— Start MATERIAL PROVIDED —

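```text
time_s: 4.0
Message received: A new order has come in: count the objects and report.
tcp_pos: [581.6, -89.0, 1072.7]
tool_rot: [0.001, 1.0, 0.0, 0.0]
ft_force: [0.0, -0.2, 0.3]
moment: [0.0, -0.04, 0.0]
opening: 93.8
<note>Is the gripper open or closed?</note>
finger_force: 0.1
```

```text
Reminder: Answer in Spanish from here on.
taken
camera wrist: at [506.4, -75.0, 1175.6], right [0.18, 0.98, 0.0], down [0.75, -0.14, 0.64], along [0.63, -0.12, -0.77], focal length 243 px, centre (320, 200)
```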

— End MATERIAL PROVIDED —

• _PROBLEM TO WORK ON_
Each line above is to be repeated exactly.

• _FINAL RESULT_
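```text
time_s: 4.0
Message received: A new order has come in: count the objects and report.
tcp_pos: [581.6, -89.0, 1072.7]
tool_rot: [0.001, 1.0, 0.0, 0.0]
ft_force: [0.0, -0.2, 0.3]
moment: [0.0, -0.04, 0.0]
opening: 93.8
<note>Is the gripper open or closed?</note>
finger_force: 0.1
```

```text
Reminder: Answer in Spanish from here on.
taken
camera wrist: at [506.4, -75.0, 1175.6], right [0.18, 0.98, 0.0], down [0.75, -0.14, 0.64], along [0.63, -0.12, -0.77], focal length 243 px, centre (320, 200)
```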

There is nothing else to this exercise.